**What to work on**.
1. What does the text say from "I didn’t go" through "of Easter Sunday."? Give the exact wording.
2. Resume the text where it left off.

**Text**.
I didn’t go to a Good Friday service until I was in my thirties. I like to think I had good reason, one being there was more than one church in our pastoral charge and the high services were always in the local town church. I guess I thought that everything we needed was given to us where we were. That meant as a child and young woman, I went directly from waving palm branches, singing Hosannas and getting in the Palm Sunday parade to the trumpets and Hallelujah songs of Easter Sunday.
As well, in our farming community, we didn’t have the advantage of any Holy week meditations, luncheons or supportive gatherings to take us through the various events of Jesus’ last week. As well I'd never attended a Maundy Thursday meal. Perhaps because we didn’t have the advantage of participating in these services in our little church, I should mention that as a child and later as a teacher, these events were always highlighted and taught both in Sunday school and in worship.

**Source data**.
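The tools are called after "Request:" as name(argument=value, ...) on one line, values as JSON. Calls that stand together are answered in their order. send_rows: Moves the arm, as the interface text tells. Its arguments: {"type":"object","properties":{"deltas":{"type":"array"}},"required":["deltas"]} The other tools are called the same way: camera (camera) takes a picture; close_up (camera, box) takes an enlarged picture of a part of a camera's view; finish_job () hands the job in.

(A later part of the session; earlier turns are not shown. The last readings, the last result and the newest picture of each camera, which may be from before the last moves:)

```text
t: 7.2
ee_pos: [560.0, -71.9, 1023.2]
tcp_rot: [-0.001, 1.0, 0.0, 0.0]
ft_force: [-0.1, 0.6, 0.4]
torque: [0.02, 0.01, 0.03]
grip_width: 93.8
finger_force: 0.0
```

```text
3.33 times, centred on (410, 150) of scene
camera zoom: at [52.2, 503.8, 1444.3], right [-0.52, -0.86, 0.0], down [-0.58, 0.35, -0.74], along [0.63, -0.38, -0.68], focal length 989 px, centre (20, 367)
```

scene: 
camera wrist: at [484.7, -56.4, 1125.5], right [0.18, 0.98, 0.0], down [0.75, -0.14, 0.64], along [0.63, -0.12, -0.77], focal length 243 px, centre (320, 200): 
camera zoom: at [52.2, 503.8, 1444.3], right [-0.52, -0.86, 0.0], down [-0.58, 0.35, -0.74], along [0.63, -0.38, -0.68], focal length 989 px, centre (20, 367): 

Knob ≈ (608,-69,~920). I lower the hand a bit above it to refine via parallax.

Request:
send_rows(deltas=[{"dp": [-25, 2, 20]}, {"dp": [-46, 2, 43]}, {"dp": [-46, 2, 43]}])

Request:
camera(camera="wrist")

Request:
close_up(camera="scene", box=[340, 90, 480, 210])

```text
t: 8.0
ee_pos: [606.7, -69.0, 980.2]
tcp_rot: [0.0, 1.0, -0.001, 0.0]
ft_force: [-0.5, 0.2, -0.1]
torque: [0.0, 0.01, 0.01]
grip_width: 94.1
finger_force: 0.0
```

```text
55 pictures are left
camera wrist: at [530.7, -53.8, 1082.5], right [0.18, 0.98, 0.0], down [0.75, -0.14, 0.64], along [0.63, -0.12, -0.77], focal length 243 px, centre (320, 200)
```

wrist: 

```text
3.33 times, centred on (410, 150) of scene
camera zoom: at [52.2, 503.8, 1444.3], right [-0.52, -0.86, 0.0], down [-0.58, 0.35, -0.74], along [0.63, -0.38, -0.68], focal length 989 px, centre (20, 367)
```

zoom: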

**Task answers**.
1.
I didn’t go to a Good Friday service until I was in my thirties. I like to think I had good reason, one being there was more than one church in our pastoral charge and the high services were always in the local town church. I guess I thought that everything we needed was given to us where we were. That meant as a child and young woman, I went directly from waving palm branches, singing Hosannas and getting in the Palm Sunday parade to the trumpets and Hallelujah songs of Easter Sunday.

2.
So it wasn’t that I didn’t know about the events of Holy Week, it was just that I’d never experienced them. I remember the precise day this changed when I phoned a friend and suggested we go into the town church to a Good Friday service. We were always made welcome in our sister church, but that didn’t entirely lift us from knowing we were from the country church – we were the rural folks. I remember admitting this was the most sorrowful, grief-stricken service I’d ever attended in my whole life. I also came home thinking, “Man, those town people really take all of this serious.” I also came home claiming because of the tone of the service that I’d never, ever, go to another Good Friday service.
And if the truth be known, I have to admit that I’ve never missed a Good Friday service since. The reason being, the experience of Good Friday changed Easter Sunday for me forever. Musical scores and lyrics were more meaningful, lilies were whiter, scripture spoke clearer and even the candles burned brighter. For me, experiencing Holy week changed my life. The privilege of being led through the event and later walking the Stations of the Cross put me into the crowd. And when I sang, “Where you there when they crucified my Lord”, I knew that my attitudes were reflected in the crowd, my fears were similar to their fears and the tone of my voice reflected other voices raised on that day — that changed Christendom forever. Yet now, we are blessed with salvation and sacraments, discipleship and the Body of Christ, fellowship and commitment, the Spirit and the reality once again of beauty for ashes.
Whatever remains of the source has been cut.